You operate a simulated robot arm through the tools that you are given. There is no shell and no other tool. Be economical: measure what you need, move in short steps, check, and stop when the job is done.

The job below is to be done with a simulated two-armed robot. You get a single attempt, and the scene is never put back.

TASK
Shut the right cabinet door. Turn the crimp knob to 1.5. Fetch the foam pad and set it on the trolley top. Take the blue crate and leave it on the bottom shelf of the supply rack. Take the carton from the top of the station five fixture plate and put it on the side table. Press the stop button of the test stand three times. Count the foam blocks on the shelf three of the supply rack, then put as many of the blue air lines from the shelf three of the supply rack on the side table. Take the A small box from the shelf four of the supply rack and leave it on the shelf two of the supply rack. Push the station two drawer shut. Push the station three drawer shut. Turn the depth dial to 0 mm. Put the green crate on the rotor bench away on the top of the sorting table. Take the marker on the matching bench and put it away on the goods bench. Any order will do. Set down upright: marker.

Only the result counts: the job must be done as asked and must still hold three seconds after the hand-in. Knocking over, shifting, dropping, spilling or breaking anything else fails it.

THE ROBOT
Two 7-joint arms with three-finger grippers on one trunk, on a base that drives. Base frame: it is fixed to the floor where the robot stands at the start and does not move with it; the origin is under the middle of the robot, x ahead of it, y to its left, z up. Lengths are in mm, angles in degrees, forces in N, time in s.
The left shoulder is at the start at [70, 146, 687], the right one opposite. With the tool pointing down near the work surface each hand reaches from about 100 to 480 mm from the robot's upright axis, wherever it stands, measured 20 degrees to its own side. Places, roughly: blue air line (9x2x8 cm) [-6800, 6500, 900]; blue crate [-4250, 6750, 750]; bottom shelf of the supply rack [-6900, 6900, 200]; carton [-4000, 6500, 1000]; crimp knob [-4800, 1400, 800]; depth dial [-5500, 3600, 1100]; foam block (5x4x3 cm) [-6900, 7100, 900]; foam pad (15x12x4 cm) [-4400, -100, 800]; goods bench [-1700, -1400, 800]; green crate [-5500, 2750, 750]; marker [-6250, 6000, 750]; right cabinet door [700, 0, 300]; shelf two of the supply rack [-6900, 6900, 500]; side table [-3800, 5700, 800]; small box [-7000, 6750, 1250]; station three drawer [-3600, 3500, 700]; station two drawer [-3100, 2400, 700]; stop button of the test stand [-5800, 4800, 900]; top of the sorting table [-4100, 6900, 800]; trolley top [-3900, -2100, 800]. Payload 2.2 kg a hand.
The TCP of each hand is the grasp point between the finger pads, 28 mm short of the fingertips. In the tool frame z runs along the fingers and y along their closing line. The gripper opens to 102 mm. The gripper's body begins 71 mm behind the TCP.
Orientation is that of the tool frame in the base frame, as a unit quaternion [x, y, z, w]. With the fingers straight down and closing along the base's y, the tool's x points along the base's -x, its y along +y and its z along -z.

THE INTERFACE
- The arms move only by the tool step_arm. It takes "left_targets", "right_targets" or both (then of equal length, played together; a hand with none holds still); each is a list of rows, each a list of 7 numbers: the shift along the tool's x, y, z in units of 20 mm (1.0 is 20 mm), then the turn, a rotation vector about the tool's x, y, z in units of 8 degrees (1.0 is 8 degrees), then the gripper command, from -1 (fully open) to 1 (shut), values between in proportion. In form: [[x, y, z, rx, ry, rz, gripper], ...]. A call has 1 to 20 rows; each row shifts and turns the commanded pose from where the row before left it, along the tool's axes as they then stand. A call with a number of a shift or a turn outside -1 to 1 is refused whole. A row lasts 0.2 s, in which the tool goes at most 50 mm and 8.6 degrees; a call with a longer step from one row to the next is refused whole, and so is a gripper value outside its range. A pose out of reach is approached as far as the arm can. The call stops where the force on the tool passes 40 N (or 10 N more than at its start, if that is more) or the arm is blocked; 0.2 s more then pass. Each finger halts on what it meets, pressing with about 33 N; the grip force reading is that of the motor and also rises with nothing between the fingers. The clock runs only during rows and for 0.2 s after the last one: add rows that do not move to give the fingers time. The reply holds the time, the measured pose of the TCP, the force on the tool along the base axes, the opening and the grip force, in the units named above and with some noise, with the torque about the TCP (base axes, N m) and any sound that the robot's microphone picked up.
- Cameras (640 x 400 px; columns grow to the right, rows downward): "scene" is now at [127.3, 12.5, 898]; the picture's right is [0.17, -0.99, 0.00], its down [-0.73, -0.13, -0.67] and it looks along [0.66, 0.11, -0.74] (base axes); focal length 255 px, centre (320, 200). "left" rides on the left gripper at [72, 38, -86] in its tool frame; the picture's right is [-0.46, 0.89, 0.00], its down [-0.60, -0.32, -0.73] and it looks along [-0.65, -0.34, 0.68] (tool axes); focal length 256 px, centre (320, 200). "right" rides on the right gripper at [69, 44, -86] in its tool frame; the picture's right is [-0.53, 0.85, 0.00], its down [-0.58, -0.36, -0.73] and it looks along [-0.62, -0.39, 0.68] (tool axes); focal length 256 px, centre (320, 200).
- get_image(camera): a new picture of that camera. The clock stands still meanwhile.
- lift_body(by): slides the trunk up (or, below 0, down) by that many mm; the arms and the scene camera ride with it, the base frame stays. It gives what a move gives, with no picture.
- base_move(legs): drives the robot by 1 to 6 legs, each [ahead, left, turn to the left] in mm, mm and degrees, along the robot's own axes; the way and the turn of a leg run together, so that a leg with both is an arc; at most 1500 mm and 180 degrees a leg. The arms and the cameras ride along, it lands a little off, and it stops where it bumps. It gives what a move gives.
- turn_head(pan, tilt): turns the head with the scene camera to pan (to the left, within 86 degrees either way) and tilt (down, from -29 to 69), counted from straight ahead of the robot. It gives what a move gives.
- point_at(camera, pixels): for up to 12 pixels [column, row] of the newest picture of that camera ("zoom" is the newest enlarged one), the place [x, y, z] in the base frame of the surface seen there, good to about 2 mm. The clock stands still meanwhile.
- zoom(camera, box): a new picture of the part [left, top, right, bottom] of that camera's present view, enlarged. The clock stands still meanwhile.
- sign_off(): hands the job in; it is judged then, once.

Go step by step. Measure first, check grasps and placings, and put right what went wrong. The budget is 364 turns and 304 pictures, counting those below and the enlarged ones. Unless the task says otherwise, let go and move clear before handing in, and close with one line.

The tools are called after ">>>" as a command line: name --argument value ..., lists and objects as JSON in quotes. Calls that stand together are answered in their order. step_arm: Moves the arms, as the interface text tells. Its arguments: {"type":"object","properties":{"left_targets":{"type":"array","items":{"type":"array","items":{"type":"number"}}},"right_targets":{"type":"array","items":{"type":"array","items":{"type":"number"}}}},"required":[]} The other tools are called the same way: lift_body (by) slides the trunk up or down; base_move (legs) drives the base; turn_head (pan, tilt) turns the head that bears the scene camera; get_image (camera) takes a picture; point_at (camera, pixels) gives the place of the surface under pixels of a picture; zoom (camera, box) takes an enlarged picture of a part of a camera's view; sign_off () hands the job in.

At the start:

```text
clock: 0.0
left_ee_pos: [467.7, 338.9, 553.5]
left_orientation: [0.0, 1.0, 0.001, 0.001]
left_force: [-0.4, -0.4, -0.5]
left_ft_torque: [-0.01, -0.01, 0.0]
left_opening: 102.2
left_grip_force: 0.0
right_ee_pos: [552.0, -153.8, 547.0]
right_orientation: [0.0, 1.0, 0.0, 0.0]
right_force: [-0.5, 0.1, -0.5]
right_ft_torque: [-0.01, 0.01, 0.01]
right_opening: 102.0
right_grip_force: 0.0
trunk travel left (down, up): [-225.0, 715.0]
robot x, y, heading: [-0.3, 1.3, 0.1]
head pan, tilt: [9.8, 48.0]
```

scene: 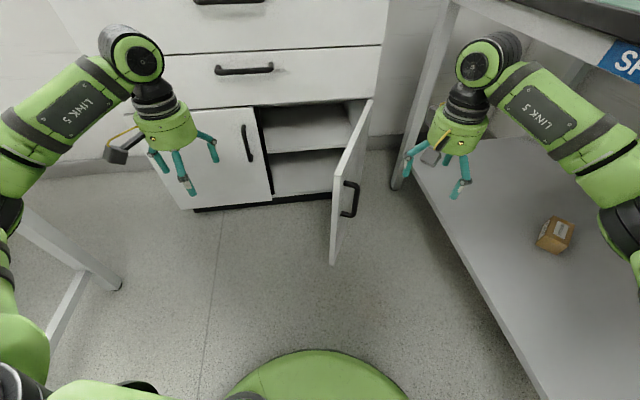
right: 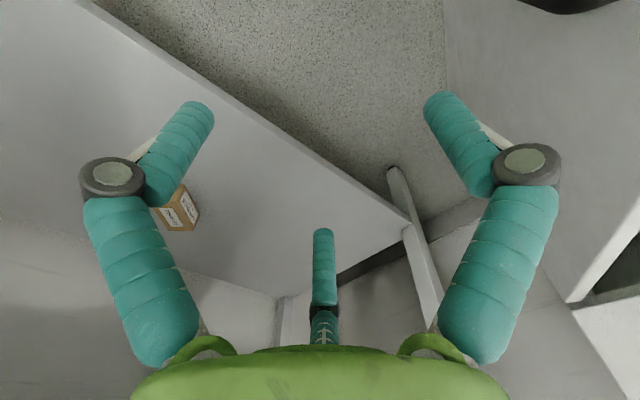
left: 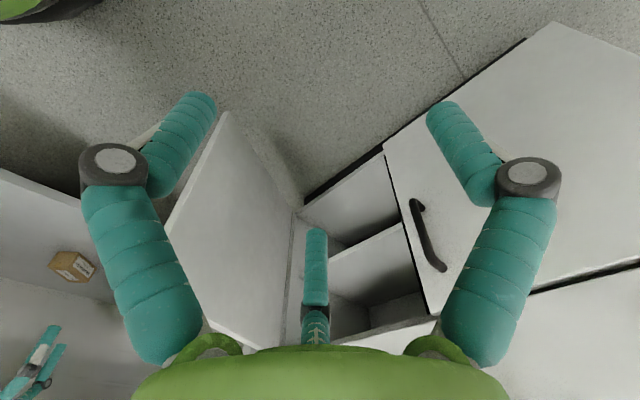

● **Short task**: Without including any pictures, print all of the material exactly as given.

● **Task result**:
You operate a simulated robot arm through the tools that you are given. There is no shell and no other tool. Be economical: measure what you need, move in short steps, check, and stop when the job is done.

The job below is to be done with a simulated two-armed robot. You get a single attempt, and the scene is never put back.

TASK
Shut the right cabinet door. Turn the crimp knob to 1.5. Fetch the foam pad and set it on the trolley top. Take the blue crate and leave it on the bottom shelf of the supply rack. Take the carton from the top of the station five fixture plate and put it on the side table. Press the stop button of the test stand three times. Count the foam blocks on the shelf three of the supply rack, then put as many of the blue air lines from the shelf three of the supply rack on the side table. Take the A small box from the shelf four of the supply rack and leave it on the shelf two of the supply rack. Push the station two drawer shut. Push the station three drawer shut. Turn the depth dial to 0 mm. Put the green crate on the rotor bench away on the top of the sorting table. Take the marker on the matching bench and put it away on the goods bench. Any order will do. Set down upright: marker.

Only the result counts: the job must be done as asked and must still hold three seconds after the hand-in. Knocking over, shifting, dropping, spilling or breaking anything else fails it.

THE ROBOT
Two 7-joint arms with three-finger grippers on one trunk, on a base that drives. Base frame: it is fixed to the floor where the robot stands at the start and does not move with it; the origin is under the middle of the robot, x ahead of it, y to its left, z up. Lengths are in mm, angles in degrees, forces in N, time in s.
The left shoulder is at the start at [70, 146, 687], the right one opposite. With the tool pointing down near the work surface each hand reaches from about 100 to 480 mm from the robot's upright axis, wherever it stands, measured 20 degrees to its own side. Places, roughly: blue air line (9x2x8 cm) [-6800, 6500, 900]; blue crate [-4250, 6750, 750]; bottom shelf of the supply rack [-6900, 6900, 200]; carton [-4000, 6500, 1000]; crimp knob [-4800, 1400, 800]; depth dial [-5500, 3600, 1100]; foam block (5x4x3 cm) [-6900, 7100, 900]; foam pad (15x12x4 cm) [-4400, -100, 800]; goods bench [-1700, -1400, 800]; green crate [-5500, 2750, 750]; marker [-6250, 6000, 750]; right cabinet door [700, 0, 300]; shelf two of the supply rack [-6900, 6900, 500]; side table [-3800, 5700, 800]; small box [-7000, 6750, 1250]; station three drawer [-3600, 3500, 700]; station two drawer [-3100, 2400, 700]; stop button of the test stand [-5800, 4800, 900]; top of the sorting table [-4100, 6900, 800]; trolley top [-3900, -2100, 800]. Payload 2.2 kg a hand.
The TCP of each hand is the grasp point between the finger pads, 28 mm short of the fingertips. In the tool frame z runs along the fingers and y along their closing line. The gripper opens to 102 mm. The gripper's body begins 71 mm behind the TCP.
Orientation is that of the tool frame in the base frame, as a unit quaternion [x, y, z, w]. With the fingers straight down and closing along the base's y, the tool's x points along the base's -x, its y along +y and its z along -z.

THE INTERFACE
- The arms move only by the tool step_arm. It takes "left_targets", "right_targets" or both (then of equal length, played together; a hand with none holds still); each is a list of rows, each a list of 7 numbers: the shift along the tool's x, y, z in units of 20 mm (1.0 is 20 mm), then the turn, a rotation vector about the tool's x, y, z in units of 8 degrees (1.0 is 8 degrees), then the gripper command, from -1 (fully open) to 1 (shut), values between in proportion. In form: [[x, y, z, rx, ry, rz, gripper], ...]. A call has 1 to 20 rows; each row shifts and turns the commanded pose from where the row before left it, along the tool's axes as they then stand. A call with a number of a shift or a turn outside -1 to 1 is refused whole. A row lasts 0.2 s, in which the tool goes at most 50 mm and 8.6 degrees; a call with a longer step from one row to the next is refused whole, and so is a gripper value outside its range. A pose out of reach is approached as far as the arm can. The call stops where the force on the tool passes 40 N (or 10 N more than at its start, if that is more) or the arm is blocked; 0.2 s more then pass. Each finger halts on what it meets, pressing with about 33 N; the grip force reading is that of the motor and also rises with nothing between the fingers. The clock runs only during rows and for 0.2 s after the last one: add rows that do not move to give the fingers time. The reply holds the time, the measured pose of the TCP, the force on the tool along the base axes, the opening and the grip force, in the units named above and with some noise, with the torque about the TCP (base axes, N m) and any sound that the robot's microphone picked up.
- Cameras (640 x 400 px; columns grow to the right, rows downward): "scene" is now at [127.3, 12.5, 898]; the picture's right is [0.17, -0.99, 0.00], its down [-0.73, -0.13, -0.67] and it looks along [0.66, 0.11, -0.74] (base axes); focal length 255 px, centre (320, 200). "left" rides on the left gripper at [72, 38, -86] in its tool frame; the picture's right is [-0.46, 0.89, 0.00], its down [-0.60, -0.32, -0.73] and it looks along [-0.65, -0.34, 0.68] (tool axes); focal length 256 px, centre (320, 200). "right" rides on the right gripper at [69, 44, -86] in its tool frame; the picture's right is [-0.53, 0.85, 0.00], its down [-0.58, -0.36, -0.73] and it looks along [-0.62, -0.39, 0.68] (tool axes); focal length 256 px, centre (320, 200).
- get_image(camera): a new picture of that camera. The clock stands still meanwhile.
- lift_body(by): slides the trunk up (or, below 0, down) by that many mm; the arms and the scene camera ride with it, the base frame stays. It gives what a move gives, with no picture.
- base_move(legs): drives the robot by 1 to 6 legs, each [ahead, left, turn to the left] in mm, mm and degrees, along the robot's own axes; the way and the turn of a leg run together, so that a leg with both is an arc; at most 1500 mm and 180 degrees a leg. The arms and the cameras ride along, it lands a little off, and it stops where it bumps. It gives what a move gives.
- turn_head(pan, tilt): turns the head with the scene camera to pan (to the left, within 86 degrees either way) and tilt (down, from -29 to 69), counted from straight ahead of the robot. It gives what a move gives.
- point_at(camera, pixels): for up to 12 pixels [column, row] of the newest picture of that camera ("zoom" is the newest enlarged one), the place [x, y, z] in the base frame of the surface seen there, good to about 2 mm. The clock stands still meanwhile.
- zoom(camera, box): a new picture of the part [left, top, right, bottom] of that camera's present view, enlarged. The clock stands still meanwhile.
- sign_off(): hands the job in; it is judged then, once.

Go step by step. Measure first, check grasps and placings, and put right what went wrong. The budget is 364 turns and 304 pictures, counting those below and the enlarged ones. Unless the task says otherwise, let go and move clear before handing in, and close with one line.

The tools are called after ">>>" as a command line: name --argument value ..., lists and objects as JSON in quotes. Calls that stand together are answered in their order. step_arm: Moves the arms, as the interface text tells. Its arguments: {"type":"object","properties":{"left_targets":{"type":"array","items":{"type":"array","items":{"type":"number"}}},"right_targets":{"type":"array","items":{"type":"array","items":{"type":"number"}}}},"required":[]} The other tools are called the same way: lift_body (by) slides the trunk up or down; base_move (legs) drives the base; turn_head (pan, tilt) turns the head that bears the scene camera; get_image (camera) takes a picture; point_at (camera, pixels) gives the place of the surface under pixels of a picture; zoom (camera, box) takes an enlarged picture of a part of a camera's view; sign_off () hands the job in.

At the start:

```text
clock: 0.0
left_ee_pos: [467.7, 338.9, 553.5]
left_orientation: [0.0, 1.0, 0.001, 0.001]
left_force: [-0.4, -0.4, -0.5]
left_ft_torque: [-0.01, -0.01, 0.0]
left_opening: 102.2
left_grip_force: 0.0
right_ee_pos: [552.0, -153.8, 547.0]
right_orientation: [0.0, 1.0, 0.0, 0.0]
right_force: [-0.5, 0.1, -0.5]
right_ft_torque: [-0.01, 0.01, 0.01]
right_opening: 102.0
right_grip_force: 0.0
trunk travel left (down, up): [-225.0, 715.0]
robot x, y, heading: [-0.3, 1.3, 0.1]
head pan, tilt: [9.8, 48.0]
```

scene: 
right: 
left: 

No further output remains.